> **PROBLEM STATEMENT**
Without the pictures, repeat the listing character for character. The answer is a JSON array that holds each line as a string and skips blank lines.
======
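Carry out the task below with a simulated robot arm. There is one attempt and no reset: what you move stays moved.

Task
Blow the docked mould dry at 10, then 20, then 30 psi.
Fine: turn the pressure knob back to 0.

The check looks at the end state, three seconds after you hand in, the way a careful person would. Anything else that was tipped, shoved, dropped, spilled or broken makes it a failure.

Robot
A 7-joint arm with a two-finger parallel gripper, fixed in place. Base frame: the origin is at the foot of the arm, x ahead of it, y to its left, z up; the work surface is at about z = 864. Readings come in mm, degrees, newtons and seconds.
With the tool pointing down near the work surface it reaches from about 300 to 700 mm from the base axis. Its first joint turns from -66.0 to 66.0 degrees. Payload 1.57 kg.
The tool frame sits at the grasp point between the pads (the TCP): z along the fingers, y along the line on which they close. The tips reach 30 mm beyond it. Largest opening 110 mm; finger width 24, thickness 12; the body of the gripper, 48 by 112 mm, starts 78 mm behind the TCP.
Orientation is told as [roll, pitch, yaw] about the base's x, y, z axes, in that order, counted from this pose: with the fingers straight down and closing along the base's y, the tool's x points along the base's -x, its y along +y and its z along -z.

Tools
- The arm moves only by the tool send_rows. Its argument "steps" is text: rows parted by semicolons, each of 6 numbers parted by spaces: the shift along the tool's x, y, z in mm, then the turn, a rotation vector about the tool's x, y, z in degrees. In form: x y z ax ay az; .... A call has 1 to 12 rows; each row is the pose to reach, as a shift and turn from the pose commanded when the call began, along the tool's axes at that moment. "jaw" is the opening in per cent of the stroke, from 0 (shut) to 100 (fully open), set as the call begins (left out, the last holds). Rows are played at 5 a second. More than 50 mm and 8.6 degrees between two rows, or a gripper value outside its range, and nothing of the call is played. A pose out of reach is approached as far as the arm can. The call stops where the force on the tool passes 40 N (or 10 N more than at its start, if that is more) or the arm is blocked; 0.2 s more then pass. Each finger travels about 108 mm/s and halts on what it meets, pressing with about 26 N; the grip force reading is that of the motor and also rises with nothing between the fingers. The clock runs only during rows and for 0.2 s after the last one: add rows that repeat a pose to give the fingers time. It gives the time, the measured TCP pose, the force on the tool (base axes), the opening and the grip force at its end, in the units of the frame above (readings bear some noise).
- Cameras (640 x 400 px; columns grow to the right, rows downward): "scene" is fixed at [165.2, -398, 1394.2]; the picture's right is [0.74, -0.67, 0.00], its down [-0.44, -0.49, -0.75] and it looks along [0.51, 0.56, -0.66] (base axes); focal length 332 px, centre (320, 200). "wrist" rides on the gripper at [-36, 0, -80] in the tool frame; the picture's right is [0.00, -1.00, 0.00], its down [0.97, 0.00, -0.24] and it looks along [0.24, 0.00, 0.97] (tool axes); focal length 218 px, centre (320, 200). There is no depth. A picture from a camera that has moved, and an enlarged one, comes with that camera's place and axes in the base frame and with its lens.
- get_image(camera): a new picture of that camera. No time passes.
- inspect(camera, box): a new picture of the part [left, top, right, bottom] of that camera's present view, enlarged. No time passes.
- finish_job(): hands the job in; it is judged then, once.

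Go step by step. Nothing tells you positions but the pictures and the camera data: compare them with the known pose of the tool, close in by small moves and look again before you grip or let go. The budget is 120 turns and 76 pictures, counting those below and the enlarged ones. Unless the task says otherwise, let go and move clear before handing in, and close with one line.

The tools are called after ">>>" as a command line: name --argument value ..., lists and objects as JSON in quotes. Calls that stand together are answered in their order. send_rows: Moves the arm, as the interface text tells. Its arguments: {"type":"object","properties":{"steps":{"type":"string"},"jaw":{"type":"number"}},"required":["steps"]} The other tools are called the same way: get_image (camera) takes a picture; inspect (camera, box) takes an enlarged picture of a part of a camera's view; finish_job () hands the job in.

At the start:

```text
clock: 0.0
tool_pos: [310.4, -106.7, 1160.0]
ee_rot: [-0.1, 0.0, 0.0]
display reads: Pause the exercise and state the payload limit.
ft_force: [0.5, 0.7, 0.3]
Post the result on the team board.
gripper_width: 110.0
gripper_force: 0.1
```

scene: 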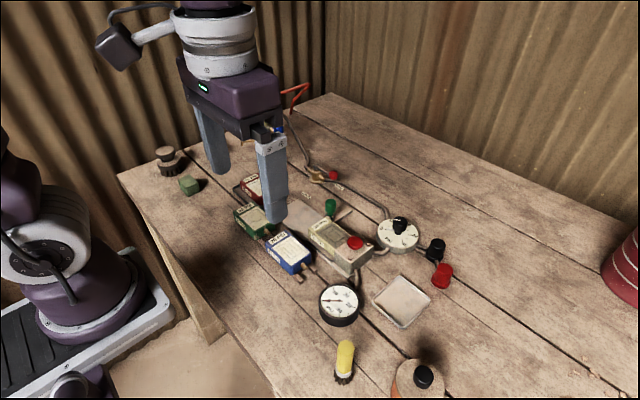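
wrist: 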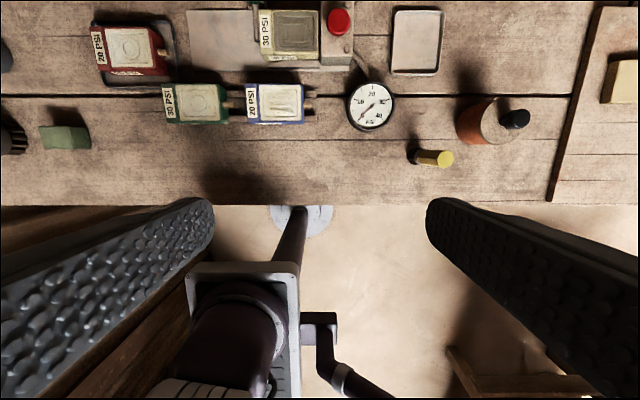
======
> **WRITTEN SOLUTION**
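[
  "Carry out the task below with a simulated robot arm. There is one attempt and no reset: what you move stays moved.",
  "Task",
  "Blow the docked mould dry at 10, then 20, then 30 psi.",
  "Fine: turn the pressure knob back to 0.",
  "The check looks at the end state, three seconds after you hand in, the way a careful person would. Anything else that was tipped, shoved, dropped, spilled or broken makes it a failure.",
  "Robot",
  "A 7-joint arm with a two-finger parallel gripper, fixed in place. Base frame: the origin is at the foot of the arm, x ahead of it, y to its left, z up; the work surface is at about z = 864. Readings come in mm, degrees, newtons and seconds.",
  "With the tool pointing down near the work surface it reaches from about 300 to 700 mm from the base axis. Its first joint turns from -66.0 to 66.0 degrees. Payload 1.57 kg.",
  "The tool frame sits at the grasp point between the pads (the TCP): z along the fingers, y along the line on which they close. The tips reach 30 mm beyond it. Largest opening 110 mm; finger width 24, thickness 12; the body of the gripper, 48 by 112 mm, starts 78 mm behind the TCP.",
  "Orientation is told as [roll, pitch, yaw] about the base's x, y, z axes, in that order, counted from this pose: with the fingers straight down and closing along the base's y, the tool's x points along the base's -x, its y along +y and its z along -z.",
  "Tools",
  "- The arm moves only by the tool send_rows. Its argument \"steps\" is text: rows parted by semicolons, each of 6 numbers parted by spaces: the shift along the tool's x, y, z in mm, then the turn, a rotation vector about the tool's x, y, z in degrees. In form: x y z ax ay az; .... A call has 1 to 12 rows; each row is the pose to reach, as a shift and turn from the pose commanded when the call began, along the tool's axes at that moment. \"jaw\" is the opening in per cent of the stroke, from 0 (shut) to 100 (fully open), set as the call begins (left out, the last holds). Rows are played at 5 a second. More than 50 mm and 8.6 degrees between two rows, or a gripper value outside its range, and nothing of the call is played. A pose out of reach is approached as far as the arm can. The call stops where the force on the tool passes 40 N (or 10 N more than at its start, if that is more) or the arm is blocked; 0.2 s more then pass. Each finger travels about 108 mm/s and halts on what it meets, pressing with about 26 N; the grip force reading is that of the motor and also rises with nothing between the fingers. The clock runs only during rows and for 0.2 s after the last one: add rows that repeat a pose to give the fingers time. It gives the time, the measured TCP pose, the force on the tool (base axes), the opening and the grip force at its end, in the units of the frame above (readings bear some noise).",
  "- Cameras (640 x 400 px; columns grow to the right, rows downward): \"scene\" is fixed at [165.2, -398, 1394.2]; the picture's right is [0.74, -0.67, 0.00], its down [-0.44, -0.49, -0.75] and it looks along [0.51, 0.56, -0.66] (base axes); focal length 332 px, centre (320, 200). \"wrist\" rides on the gripper at [-36, 0, -80] in the tool frame; the picture's right is [0.00, -1.00, 0.00], its down [0.97, 0.00, -0.24] and it looks along [0.24, 0.00, 0.97] (tool axes); focal length 218 px, centre (320, 200). There is no depth. A picture from a camera that has moved, and an enlarged one, comes with that camera's place and axes in the base frame and with its lens.",
  "- get_image(camera): a new picture of that camera. No time passes.",
  "- inspect(camera, box): a new picture of the part [left, top, right, bottom] of that camera's present view, enlarged. No time passes.",
  "- finish_job(): hands the job in; it is judged then, once.",
  "Go step by step. Nothing tells you positions but the pictures and the camera data: compare them with the known pose of the tool, close in by small moves and look again before you grip or let go. The budget is 120 turns and 76 pictures, counting those below and the enlarged ones. Unless the task says otherwise, let go and move clear before handing in, and close with one line.",
  "The tools are called after \">>>\" as a command line: name --argument value ..., lists and objects as JSON in quotes. Calls that stand together are answered in their order. send_rows: Moves the arm, as the interface text tells. Its arguments: {\"type\":\"object\",\"properties\":{\"steps\":{\"type\":\"string\"},\"jaw\":{\"type\":\"number\"}},\"required\":[\"steps\"]} The other tools are called the same way: get_image (camera) takes a picture; inspect (camera, box) takes an enlarged picture of a part of a camera's view; finish_job () hands the job in.",
  "At the start:",
  "```text",
  "clock: 0.0",
  "tool_pos: [310.4, -106.7, 1160.0]",
  "ee_rot: [-0.1, 0.0, 0.0]",
  "display reads: Pause the exercise and state the payload limit.",
  "ft_force: [0.5, 0.7, 0.3]",
  "Post the result on the team board.",
  "gripper_width: 110.0",
  "gripper_force: 0.1",
  "```",
  "scene: ",
  "wrist: "
]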